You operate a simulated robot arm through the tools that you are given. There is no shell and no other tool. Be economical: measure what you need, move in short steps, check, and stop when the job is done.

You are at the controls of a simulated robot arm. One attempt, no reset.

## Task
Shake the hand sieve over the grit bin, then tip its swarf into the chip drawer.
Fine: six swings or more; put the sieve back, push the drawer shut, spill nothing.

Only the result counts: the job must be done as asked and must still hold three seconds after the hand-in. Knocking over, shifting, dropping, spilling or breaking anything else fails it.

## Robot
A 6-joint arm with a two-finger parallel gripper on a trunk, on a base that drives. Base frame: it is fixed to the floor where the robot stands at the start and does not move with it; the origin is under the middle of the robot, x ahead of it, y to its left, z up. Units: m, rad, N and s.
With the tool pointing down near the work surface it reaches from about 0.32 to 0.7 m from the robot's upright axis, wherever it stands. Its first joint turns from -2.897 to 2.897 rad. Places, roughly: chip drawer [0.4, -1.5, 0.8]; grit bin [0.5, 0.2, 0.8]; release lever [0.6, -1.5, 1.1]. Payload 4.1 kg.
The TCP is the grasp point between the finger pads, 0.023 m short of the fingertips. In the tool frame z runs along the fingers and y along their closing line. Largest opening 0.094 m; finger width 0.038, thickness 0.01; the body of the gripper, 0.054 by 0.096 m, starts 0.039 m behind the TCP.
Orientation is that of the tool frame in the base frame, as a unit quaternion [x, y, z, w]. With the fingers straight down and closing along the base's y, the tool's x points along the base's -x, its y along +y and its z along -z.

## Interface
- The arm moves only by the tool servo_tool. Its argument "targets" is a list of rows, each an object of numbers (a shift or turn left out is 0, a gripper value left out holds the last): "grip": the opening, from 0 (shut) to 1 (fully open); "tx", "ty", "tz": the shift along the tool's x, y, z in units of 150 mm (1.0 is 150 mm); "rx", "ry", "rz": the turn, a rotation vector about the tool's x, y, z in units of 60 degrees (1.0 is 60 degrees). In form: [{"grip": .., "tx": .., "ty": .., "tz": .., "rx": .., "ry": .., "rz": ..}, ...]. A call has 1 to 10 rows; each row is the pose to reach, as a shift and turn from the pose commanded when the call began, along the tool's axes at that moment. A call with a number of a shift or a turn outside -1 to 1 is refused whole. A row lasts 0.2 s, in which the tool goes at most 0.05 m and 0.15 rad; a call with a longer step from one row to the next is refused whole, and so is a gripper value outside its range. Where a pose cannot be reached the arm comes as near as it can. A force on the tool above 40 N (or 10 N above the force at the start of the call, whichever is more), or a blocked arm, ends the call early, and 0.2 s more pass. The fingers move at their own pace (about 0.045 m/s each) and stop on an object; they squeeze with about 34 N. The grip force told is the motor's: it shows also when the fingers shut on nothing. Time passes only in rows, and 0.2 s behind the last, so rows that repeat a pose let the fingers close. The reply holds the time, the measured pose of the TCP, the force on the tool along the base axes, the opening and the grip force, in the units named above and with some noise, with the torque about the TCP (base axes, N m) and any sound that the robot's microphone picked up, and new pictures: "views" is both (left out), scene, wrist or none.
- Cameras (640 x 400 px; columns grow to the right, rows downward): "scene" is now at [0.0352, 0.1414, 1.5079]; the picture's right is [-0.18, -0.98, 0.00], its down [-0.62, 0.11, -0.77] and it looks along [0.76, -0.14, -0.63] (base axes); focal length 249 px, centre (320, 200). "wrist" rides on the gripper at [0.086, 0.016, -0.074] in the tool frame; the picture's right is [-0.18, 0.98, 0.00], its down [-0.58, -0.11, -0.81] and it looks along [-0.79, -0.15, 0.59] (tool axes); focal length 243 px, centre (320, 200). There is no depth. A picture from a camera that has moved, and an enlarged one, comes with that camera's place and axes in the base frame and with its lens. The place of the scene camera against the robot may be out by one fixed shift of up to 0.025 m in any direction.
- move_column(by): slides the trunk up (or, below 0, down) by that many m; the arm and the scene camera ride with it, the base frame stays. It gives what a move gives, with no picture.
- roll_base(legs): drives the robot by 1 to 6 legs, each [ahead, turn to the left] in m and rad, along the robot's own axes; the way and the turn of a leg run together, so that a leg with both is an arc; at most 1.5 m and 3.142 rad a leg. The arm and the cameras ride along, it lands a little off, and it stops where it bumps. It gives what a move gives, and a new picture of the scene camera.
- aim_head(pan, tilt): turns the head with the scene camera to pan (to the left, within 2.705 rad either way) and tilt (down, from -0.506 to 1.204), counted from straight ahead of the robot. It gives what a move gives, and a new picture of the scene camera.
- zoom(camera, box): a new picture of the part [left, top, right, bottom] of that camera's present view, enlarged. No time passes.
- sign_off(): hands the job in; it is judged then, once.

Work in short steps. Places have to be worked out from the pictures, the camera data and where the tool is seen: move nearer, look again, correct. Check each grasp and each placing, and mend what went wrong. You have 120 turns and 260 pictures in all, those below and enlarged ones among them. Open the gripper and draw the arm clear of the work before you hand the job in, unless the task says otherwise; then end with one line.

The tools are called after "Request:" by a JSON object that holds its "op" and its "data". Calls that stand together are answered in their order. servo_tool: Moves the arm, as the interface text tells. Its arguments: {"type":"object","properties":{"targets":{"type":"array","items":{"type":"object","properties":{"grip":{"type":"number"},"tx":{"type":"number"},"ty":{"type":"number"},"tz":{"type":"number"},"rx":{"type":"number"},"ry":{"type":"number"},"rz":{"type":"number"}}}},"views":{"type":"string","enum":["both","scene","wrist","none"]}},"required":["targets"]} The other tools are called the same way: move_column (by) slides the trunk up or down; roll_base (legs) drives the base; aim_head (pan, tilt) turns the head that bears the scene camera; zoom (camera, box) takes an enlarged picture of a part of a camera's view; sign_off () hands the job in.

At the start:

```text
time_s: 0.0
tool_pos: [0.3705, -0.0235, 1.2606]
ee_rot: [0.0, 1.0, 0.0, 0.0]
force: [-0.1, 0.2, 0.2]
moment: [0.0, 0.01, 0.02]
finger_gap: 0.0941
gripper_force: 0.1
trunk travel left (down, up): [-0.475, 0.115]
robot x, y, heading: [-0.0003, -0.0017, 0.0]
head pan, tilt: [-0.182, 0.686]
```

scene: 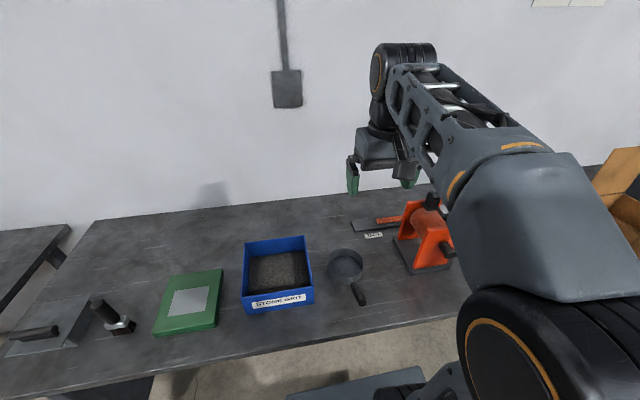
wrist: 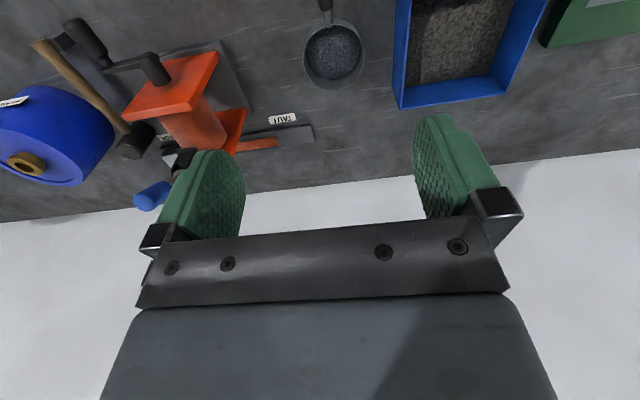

____

▶ **REQUIRED WORK**: Omit the pictures and give the material again, exactly and in full. The answer is a JSON array that holds each line as a string and skips blank lines.

▶ **OUTPUT FOR THIS EXERCISE**:
[
  "You operate a simulated robot arm through the tools that you are given. There is no shell and no other tool. Be economical: measure what you need, move in short steps, check, and stop when the job is done.",
  "You are at the controls of a simulated robot arm. One attempt, no reset.",
  "## Task",
  "Shake the hand sieve over the grit bin, then tip its swarf into the chip drawer.",
  "Fine: six swings or more; put the sieve back, push the drawer shut, spill nothing.",
  "Only the result counts: the job must be done as asked and must still hold three seconds after the hand-in. Knocking over, shifting, dropping, spilling or breaking anything else fails it.",
  "## Robot",
  "A 6-joint arm with a two-finger parallel gripper on a trunk, on a base that drives. Base frame: it is fixed to the floor where the robot stands at the start and does not move with it; the origin is under the middle of the robot, x ahead of it, y to its left, z up. Units: m, rad, N and s.",
  "With the tool pointing down near the work surface it reaches from about 0.32 to 0.7 m from the robot's upright axis, wherever it stands. Its first joint turns from -2.897 to 2.897 rad. Places, roughly: chip drawer [0.4, -1.5, 0.8]; grit bin [0.5, 0.2, 0.8]; release lever [0.6, -1.5, 1.1]. Payload 4.1 kg.",
  "The TCP is the grasp point between the finger pads, 0.023 m short of the fingertips. In the tool frame z runs along the fingers and y along their closing line. Largest opening 0.094 m; finger width 0.038, thickness 0.01; the body of the gripper, 0.054 by 0.096 m, starts 0.039 m behind the TCP.",
  "Orientation is that of the tool frame in the base frame, as a unit quaternion [x, y, z, w]. With the fingers straight down and closing along the base's y, the tool's x points along the base's -x, its y along +y and its z along -z.",
  "## Interface",
  "- The arm moves only by the tool servo_tool. Its argument \"targets\" is a list of rows, each an object of numbers (a shift or turn left out is 0, a gripper value left out holds the last): \"grip\": the opening, from 0 (shut) to 1 (fully open); \"tx\", \"ty\", \"tz\": the shift along the tool's x, y, z in units of 150 mm (1.0 is 150 mm); \"rx\", \"ry\", \"rz\": the turn, a rotation vector about the tool's x, y, z in units of 60 degrees (1.0 is 60 degrees). In form: [{\"grip\": .., \"tx\": .., \"ty\": .., \"tz\": .., \"rx\": .., \"ry\": .., \"rz\": ..}, ...]. A call has 1 to 10 rows; each row is the pose to reach, as a shift and turn from the pose commanded when the call began, along the tool's axes at that moment. A call with a number of a shift or a turn outside -1 to 1 is refused whole. A row lasts 0.2 s, in which the tool goes at most 0.05 m and 0.15 rad; a call with a longer step from one row to the next is refused whole, and so is a gripper value outside its range. Where a pose cannot be reached the arm comes as near as it can. A force on the tool above 40 N (or 10 N above the force at the start of the call, whichever is more), or a blocked arm, ends the call early, and 0.2 s more pass. The fingers move at their own pace (about 0.045 m/s each) and stop on an object; they squeeze with about 34 N. The grip force told is the motor's: it shows also when the fingers shut on nothing. Time passes only in rows, and 0.2 s behind the last, so rows that repeat a pose let the fingers close. The reply holds the time, the measured pose of the TCP, the force on the tool along the base axes, the opening and the grip force, in the units named above and with some noise, with the torque about the TCP (base axes, N m) and any sound that the robot's microphone picked up, and new pictures: \"views\" is both (left out), scene, wrist or none.",
  "- Cameras (640 x 400 px; columns grow to the right, rows downward): \"scene\" is now at [0.0352, 0.1414, 1.5079]; the picture's right is [-0.18, -0.98, 0.00], its down [-0.62, 0.11, -0.77] and it looks along [0.76, -0.14, -0.63] (base axes); focal length 249 px, centre (320, 200). \"wrist\" rides on the gripper at [0.086, 0.016, -0.074] in the tool frame; the picture's right is [-0.18, 0.98, 0.00], its down [-0.58, -0.11, -0.81] and it looks along [-0.79, -0.15, 0.59] (tool axes); focal length 243 px, centre (320, 200). There is no depth. A picture from a camera that has moved, and an enlarged one, comes with that camera's place and axes in the base frame and with its lens. The place of the scene camera against the robot may be out by one fixed shift of up to 0.025 m in any direction.",
  "- move_column(by): slides the trunk up (or, below 0, down) by that many m; the arm and the scene camera ride with it, the base frame stays. It gives what a move gives, with no picture.",
  "- roll_base(legs): drives the robot by 1 to 6 legs, each [ahead, turn to the left] in m and rad, along the robot's own axes; the way and the turn of a leg run together, so that a leg with both is an arc; at most 1.5 m and 3.142 rad a leg. The arm and the cameras ride along, it lands a little off, and it stops where it bumps. It gives what a move gives, and a new picture of the scene camera.",
  "- aim_head(pan, tilt): turns the head with the scene camera to pan (to the left, within 2.705 rad either way) and tilt (down, from -0.506 to 1.204), counted from straight ahead of the robot. It gives what a move gives, and a new picture of the scene camera.",
  "- zoom(camera, box): a new picture of the part [left, top, right, bottom] of that camera's present view, enlarged. No time passes.",
  "- sign_off(): hands the job in; it is judged then, once.",
  "Work in short steps. Places have to be worked out from the pictures, the camera data and where the tool is seen: move nearer, look again, correct. Check each grasp and each placing, and mend what went wrong. You have 120 turns and 260 pictures in all, those below and enlarged ones among them. Open the gripper and draw the arm clear of the work before you hand the job in, unless the task says otherwise; then end with one line.",
  "The tools are called after \"Request:\" by a JSON object that holds its \"op\" and its \"data\". Calls that stand together are answered in their order. servo_tool: Moves the arm, as the interface text tells. Its arguments: {\"type\":\"object\",\"properties\":{\"targets\":{\"type\":\"array\",\"items\":{\"type\":\"object\",\"properties\":{\"grip\":{\"type\":\"number\"},\"tx\":{\"type\":\"number\"},\"ty\":{\"type\":\"number\"},\"tz\":{\"type\":\"number\"},\"rx\":{\"type\":\"number\"},\"ry\":{\"type\":\"number\"},\"rz\":{\"type\":\"number\"}}}},\"views\":{\"type\":\"string\",\"enum\":[\"both\",\"scene\",\"wrist\",\"none\"]}},\"required\":[\"targets\"]} The other tools are called the same way: move_column (by) slides the trunk up or down; roll_base (legs) drives the base; aim_head (pan, tilt) turns the head that bears the scene camera; zoom (camera, box) takes an enlarged picture of a part of a camera's view; sign_off () hands the job in.",
  "At the start:",
  "```text",
  "time_s: 0.0",
  "tool_pos: [0.3705, -0.0235, 1.2606]",
  "ee_rot: [0.0, 1.0, 0.0, 0.0]",
  "force: [-0.1, 0.2, 0.2]",
  "moment: [0.0, 0.01, 0.02]",
  "finger_gap: 0.0941",
  "gripper_force: 0.1",
  "trunk travel left (down, up): [-0.475, 0.115]",
  "robot x, y, heading: [-0.0003, -0.0017, 0.0]",
  "head pan, tilt: [-0.182, 0.686]",
  "```",
  "scene: ",
  "wrist: "
]